Er zijn echter nog wel wat verbeteringen nodig om te waarborgen dat de ingediende verslagen duidelijk en begrijpelijk zijn. Dit is een absoluut noodzakelijke voorwaarde opdat de Commissie een goede analyse van de naleving kan uitvoeren. Goede voorbeelden van duidelijke rapportage zijn de verslagen van Oostenrijk, Tsjechië, Hongarije en Nederland.
Monitoring
In het algemeen kan worden gesteld dat de monitoringinspanningen in de hele Europese Unie goed zijn. Blijkens de verslagen zijn er meer dan 107.000 stations voor de monitoring van oppervlaktewater en grondwater uit hoofde van de Kaderrichtlijn Water.

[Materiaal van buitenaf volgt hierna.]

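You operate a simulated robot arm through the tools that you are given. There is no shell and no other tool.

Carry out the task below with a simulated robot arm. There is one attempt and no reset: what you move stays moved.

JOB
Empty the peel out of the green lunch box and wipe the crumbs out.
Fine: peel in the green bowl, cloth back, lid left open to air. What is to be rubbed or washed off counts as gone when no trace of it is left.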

Het overgrote deel van de monitoringstations voor oppervlaktewater is gelegen aan rivieren (75%); gevolgd door meren (13%), kustwateren (10%) en overgangswateren (2%).
In het algemeen blijkt dat de bepalingen van bijlage V bij de Kaderrichtlijn Water en de bestaande richtsnoeren betreffende de monitoring van oppervlaktewater en grondwater zijn toegepast, hoewel er in sommige lidstaten nog wel wat kan worden verbeterd aan het inzicht in en de toepassing van de basisbegrippen van toestand- en trendmonitoring, operationele monitoring en monitoring voor gericht onderzoek.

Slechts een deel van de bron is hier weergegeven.